Text extract:
****************************************

This is a heart-warming adventure that’s beautifully crafted and explores many themes: friendship, the need to belong, and the interconnectedness of people with nature.
- Readings Books
Beautifully written and with lyrical descriptive passages, this story combines real, everyday problems of an immigrant child with intriguing ancient Chinese spirits and forces of nature
An outstanding book of its kind.
- Reading Time
Like a whisper from the edge of the world he heard the creature calling…
The Abbot said, ‘Peng is so powerful he can fill up the whole sky, and yet shrink so small he can sit on a blade of grass without it bending under his weight.’
‘No creature on earth can do that!’ said Jax.
‘But Peng is not from this world,’ the Abbot replied.
From the moment Peng fell from the stars as a tiny young creature, he and Jax have been connected. But it is not until twelve years later, when Jax stumbles across a mysterious monastery hidden deep in an ancient rainforest park, that he begins to discover his destiny, and what it means to be a Peng Master.

****************************************

Source data:
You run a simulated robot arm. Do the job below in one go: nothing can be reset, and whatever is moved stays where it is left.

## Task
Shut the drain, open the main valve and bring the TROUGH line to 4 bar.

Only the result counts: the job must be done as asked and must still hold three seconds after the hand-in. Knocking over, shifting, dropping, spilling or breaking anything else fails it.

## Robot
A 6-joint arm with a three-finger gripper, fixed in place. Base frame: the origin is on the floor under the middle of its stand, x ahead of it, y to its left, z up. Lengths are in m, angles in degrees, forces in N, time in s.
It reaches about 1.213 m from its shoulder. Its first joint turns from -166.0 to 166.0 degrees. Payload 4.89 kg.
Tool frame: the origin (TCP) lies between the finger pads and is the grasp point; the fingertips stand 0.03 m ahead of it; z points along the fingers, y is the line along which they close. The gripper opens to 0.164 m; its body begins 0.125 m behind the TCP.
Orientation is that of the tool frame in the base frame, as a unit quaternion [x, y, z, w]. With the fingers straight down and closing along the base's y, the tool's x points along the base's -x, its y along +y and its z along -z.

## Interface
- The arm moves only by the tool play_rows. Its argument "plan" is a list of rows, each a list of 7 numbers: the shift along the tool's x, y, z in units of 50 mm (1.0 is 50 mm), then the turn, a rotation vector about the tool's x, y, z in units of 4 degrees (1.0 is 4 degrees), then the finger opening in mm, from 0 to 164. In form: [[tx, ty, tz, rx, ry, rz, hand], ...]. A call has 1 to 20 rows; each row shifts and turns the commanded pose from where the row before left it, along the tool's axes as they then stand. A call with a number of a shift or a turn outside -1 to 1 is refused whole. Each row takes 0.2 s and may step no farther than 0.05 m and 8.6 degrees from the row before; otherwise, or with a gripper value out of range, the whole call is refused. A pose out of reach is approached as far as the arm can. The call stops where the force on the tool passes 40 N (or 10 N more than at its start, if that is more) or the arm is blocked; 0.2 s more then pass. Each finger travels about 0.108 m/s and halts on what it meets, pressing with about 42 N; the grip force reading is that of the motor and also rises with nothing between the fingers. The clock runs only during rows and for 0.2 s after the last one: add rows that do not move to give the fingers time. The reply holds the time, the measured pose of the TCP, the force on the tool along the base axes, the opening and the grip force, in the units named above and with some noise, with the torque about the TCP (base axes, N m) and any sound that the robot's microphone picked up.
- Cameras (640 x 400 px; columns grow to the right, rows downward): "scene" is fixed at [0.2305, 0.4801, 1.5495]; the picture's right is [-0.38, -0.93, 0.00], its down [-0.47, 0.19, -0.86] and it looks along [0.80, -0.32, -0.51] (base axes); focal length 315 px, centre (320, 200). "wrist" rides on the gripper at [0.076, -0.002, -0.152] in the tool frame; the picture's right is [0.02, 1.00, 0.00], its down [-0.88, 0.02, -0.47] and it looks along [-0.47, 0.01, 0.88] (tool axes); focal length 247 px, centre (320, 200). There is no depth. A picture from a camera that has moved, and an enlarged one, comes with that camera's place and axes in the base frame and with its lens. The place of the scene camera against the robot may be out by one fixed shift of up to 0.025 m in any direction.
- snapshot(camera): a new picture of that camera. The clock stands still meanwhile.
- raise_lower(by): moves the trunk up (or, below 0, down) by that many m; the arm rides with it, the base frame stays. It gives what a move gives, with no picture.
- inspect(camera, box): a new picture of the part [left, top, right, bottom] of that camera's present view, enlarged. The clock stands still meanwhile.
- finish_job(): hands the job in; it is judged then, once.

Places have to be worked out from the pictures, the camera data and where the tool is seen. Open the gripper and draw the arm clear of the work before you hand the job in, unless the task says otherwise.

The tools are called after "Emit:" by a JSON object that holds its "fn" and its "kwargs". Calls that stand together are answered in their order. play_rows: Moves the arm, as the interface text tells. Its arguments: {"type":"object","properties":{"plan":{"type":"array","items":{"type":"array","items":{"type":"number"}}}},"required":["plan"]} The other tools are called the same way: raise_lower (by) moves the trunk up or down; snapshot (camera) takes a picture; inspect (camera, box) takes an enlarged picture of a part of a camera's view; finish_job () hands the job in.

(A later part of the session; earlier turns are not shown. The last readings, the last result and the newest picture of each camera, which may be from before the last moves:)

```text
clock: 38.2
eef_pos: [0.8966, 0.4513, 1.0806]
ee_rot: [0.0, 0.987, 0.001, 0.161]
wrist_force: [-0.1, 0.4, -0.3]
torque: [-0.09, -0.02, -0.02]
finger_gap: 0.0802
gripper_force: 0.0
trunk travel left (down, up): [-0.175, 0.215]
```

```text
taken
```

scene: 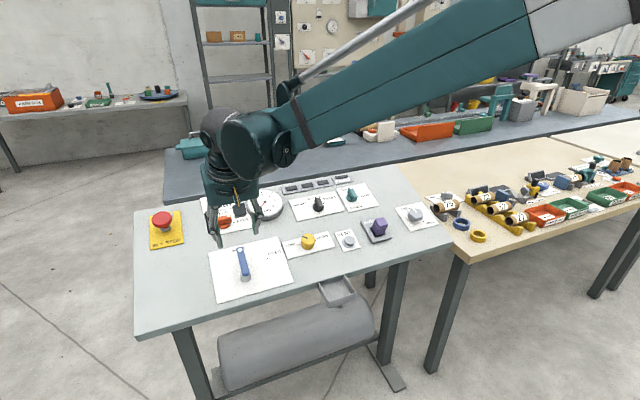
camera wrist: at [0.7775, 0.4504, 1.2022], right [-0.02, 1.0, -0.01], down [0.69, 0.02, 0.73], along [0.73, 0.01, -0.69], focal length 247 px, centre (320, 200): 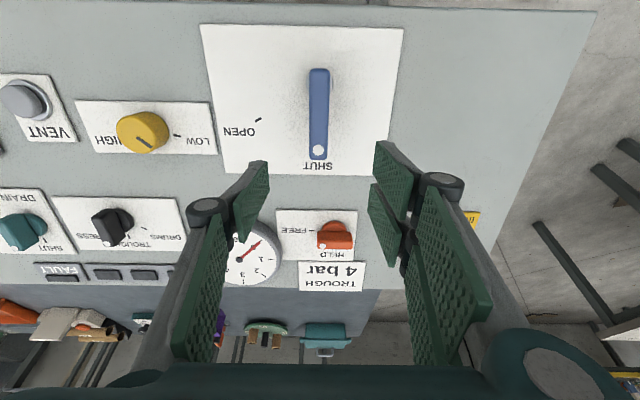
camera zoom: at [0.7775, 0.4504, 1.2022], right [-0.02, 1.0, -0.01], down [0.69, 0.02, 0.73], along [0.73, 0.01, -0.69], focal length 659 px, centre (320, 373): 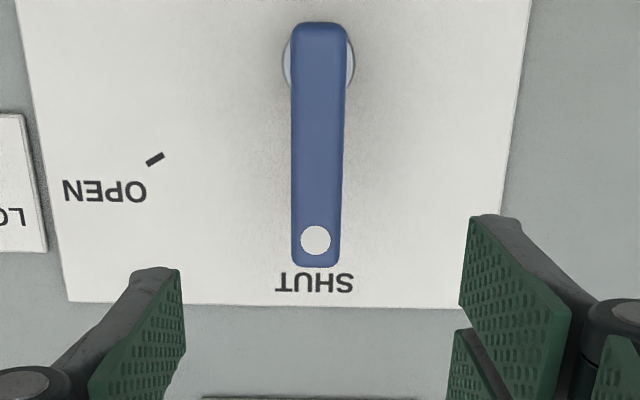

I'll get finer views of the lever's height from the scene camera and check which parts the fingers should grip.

****************************************

Challenge 1:
Retype the section of the text extract that opens with "- Readings Books" and closes with "the Abbot replied.".
Challenge 2:
Give back exactly the stretch that opens on the line with "Orientation is that" and closes on the line with "## Interface". Set them out as a list numbered 1., 2., 3. and so on, without blank lines.

Exercise result 1:
- Readings Books
Beautifully written and with lyrical descriptive passages, this story combines real, everyday problems of an immigrant child with intriguing ancient Chinese spirits and forces of nature
An outstanding book of its kind.
- Reading Time
Like a whisper from the edge of the world he heard the creature calling…
The Abbot said, ‘Peng is so powerful he can fill up the whole sky, and yet shrink so small he can sit on a blade of grass without it bending under his weight.’
‘No creature on earth can do that!’ said Jax.
‘But Peng is not from this world,’ the Abbot replied.

Exercise result 2:
1. Orientation is that of the tool frame in the base frame, as a unit quaternion [x, y, z, w]. With the fingers straight down and closing along the base's y, the tool's x points along the base's -x, its y along +y and its z along -z.
2. ## Interface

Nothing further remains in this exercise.